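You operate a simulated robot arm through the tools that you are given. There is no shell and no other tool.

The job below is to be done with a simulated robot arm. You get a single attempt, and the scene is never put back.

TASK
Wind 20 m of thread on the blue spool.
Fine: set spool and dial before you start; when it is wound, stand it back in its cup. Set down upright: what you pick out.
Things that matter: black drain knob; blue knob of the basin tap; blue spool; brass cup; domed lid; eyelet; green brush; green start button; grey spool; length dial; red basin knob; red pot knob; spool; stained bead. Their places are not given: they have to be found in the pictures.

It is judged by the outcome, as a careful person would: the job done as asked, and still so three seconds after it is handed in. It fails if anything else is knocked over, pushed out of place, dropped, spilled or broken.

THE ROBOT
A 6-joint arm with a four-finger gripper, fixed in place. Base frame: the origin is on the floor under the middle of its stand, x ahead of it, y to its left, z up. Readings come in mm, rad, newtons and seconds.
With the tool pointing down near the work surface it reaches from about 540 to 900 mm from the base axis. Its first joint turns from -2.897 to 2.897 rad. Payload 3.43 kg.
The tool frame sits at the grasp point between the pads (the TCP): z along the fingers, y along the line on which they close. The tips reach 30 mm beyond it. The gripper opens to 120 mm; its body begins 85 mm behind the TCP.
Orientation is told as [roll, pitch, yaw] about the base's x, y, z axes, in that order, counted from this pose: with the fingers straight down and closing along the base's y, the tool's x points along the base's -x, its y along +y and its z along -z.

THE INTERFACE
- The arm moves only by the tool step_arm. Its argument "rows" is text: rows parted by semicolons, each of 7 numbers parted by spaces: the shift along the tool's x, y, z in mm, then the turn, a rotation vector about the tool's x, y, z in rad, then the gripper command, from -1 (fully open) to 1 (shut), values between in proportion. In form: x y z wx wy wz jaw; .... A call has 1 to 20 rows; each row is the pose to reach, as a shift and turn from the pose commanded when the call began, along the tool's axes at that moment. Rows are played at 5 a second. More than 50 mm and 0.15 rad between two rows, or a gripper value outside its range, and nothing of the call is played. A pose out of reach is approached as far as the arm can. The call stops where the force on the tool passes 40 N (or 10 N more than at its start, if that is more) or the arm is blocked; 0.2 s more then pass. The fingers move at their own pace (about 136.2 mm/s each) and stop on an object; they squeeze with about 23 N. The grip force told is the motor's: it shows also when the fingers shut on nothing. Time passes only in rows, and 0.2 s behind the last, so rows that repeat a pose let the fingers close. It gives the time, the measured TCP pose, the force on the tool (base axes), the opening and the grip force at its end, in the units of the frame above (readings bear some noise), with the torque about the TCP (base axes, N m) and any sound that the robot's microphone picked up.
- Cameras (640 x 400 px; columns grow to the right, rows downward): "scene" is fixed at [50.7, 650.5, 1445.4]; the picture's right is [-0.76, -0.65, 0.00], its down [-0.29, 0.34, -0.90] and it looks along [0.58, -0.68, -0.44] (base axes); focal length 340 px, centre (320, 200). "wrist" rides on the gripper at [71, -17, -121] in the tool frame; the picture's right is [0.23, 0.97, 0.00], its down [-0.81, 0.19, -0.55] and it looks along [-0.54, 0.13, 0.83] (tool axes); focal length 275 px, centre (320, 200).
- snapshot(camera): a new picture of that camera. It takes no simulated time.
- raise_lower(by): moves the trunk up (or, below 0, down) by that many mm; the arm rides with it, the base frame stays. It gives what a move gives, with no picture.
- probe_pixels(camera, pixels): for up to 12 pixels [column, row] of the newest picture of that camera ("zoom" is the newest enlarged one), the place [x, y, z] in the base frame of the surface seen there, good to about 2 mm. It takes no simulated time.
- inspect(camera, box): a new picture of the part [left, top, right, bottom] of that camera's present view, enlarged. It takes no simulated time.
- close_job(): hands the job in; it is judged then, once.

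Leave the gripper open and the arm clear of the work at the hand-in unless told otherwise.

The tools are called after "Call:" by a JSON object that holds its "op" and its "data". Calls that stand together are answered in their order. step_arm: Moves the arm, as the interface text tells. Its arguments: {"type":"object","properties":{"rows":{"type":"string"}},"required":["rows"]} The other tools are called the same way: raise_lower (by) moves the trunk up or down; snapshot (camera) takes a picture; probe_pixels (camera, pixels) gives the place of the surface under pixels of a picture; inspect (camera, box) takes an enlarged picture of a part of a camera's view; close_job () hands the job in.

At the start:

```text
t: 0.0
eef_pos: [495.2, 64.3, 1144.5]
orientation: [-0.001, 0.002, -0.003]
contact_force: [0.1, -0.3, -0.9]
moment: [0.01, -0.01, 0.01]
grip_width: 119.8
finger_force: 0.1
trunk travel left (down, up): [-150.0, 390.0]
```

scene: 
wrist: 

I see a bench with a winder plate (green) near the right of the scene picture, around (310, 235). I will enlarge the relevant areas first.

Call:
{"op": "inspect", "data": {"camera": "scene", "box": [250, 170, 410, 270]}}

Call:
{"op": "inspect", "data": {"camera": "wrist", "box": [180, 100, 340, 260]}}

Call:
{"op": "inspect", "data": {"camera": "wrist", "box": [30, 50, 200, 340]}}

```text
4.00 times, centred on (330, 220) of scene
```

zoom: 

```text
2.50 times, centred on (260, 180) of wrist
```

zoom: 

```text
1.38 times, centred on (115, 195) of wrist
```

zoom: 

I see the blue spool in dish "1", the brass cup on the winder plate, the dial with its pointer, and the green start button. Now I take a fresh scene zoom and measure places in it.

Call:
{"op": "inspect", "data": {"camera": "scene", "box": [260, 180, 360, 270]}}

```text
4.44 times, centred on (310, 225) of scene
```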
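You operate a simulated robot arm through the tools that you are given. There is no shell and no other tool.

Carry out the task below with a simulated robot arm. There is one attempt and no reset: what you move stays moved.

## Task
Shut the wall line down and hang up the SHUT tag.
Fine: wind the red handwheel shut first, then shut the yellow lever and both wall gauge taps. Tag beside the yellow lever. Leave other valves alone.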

------------------------

> Text shown:

I think the simplest one would be finding some key( incremental primary key
or datetime column etc) to partition you data.


On 09-5-20 下午11:48, "dealmaker" <vin...@gmail.com> wrote:

> 
> Other parts of the non-hadoop system will continue to add records to mysql db
> when I move  those records (and remove the very same records from mysql db
> at the same time) to hadoop for processing.  That's why I am doing those
> mysql commands.
> 
> What are you suggesting?  If I do it like you suggest, dump all records from
> mysql db to a file in hdfs, how do I remove those very same records from the
> mysql db at the same time?  Just rename it first and then dump them and then
> read them from the hdfs file?
> 
> or should I do it my way?  which way is faster?
> Thanks.
> 
> 
> Edward J. Yoon-2 wrote:
>> 
>> Hadoop is a distributed filesystem. If you wanted to backup your table
>> data to hdfs, you can use SELECT * INTO OUTFILE 'file_name' FROM
>> tbl_name; Then, put it to hadoop dfs.
>> 
>> Edward
>> 
>> On Thu, May 21, 2009 at 12:08 AM, dealmaker <vin...@gmail.com> wrote:
>>> 
>>> No, actually I am using mysql.  So it doesn't belong to Hive, I think.

------------------------

> Problem 1: Your task is to print the lines from the one containing "Wind 20 m of thread on the blue spool." through the one containing "Things that matter: black", exactly and with nothing added.
> Problem 2: Extend the text shown, starting right after its last sentence.

> Expected answer 1:
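Wind 20 m of thread on the blue spool.
Fine: set spool and dial before you start; when it is wound, stand it back in its cup. Set down upright: what you pick out.
Things that matter: black drain knob; blue knob of the basin tap; blue spool; brass cup; domed lid; eyelet; green brush; green start button; grey spool; length dial; red basin knob; red pot knob; spool; stained bead. Their places are not given: they have to be found in the pictures.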

> Expected answer 2:
>>> 
>>> 
>>> owen.omalley wrote:
>>>> 
>>>> 
>>>> On May 19, 2009, at 11:48 PM, dealmaker wrote:
>>>> 
>>>>> 
>>>>> Hi,
>>>>>  I want to backup a table and then create a new empty one with
>>>>> following
>>>>> commands in Hadoop.  How do I do it in java?  Thanks.
>>>> 
>>>> Since this is a question about Hive, you should be asking on
>>>> hive-u...@hadoop.apache.org
>>>> .
>>>> 
>>>> -- Owen
>>>> 
>>>> 
>>> 
>>> --
>>> View this message in context:
>>> http://www.nabble.com/How-to-Rename---Create-DB-Table-in-Hadoop--tp23629956p
>>> 23637131.html
>>> Sent from the Hadoop core-user mailing list archive at Nabble.com.
>>> 
>>> 
>> 
>> 
>> 
>> -- 
>> Best Regards, Edward J. Yoon @ NHN, corp.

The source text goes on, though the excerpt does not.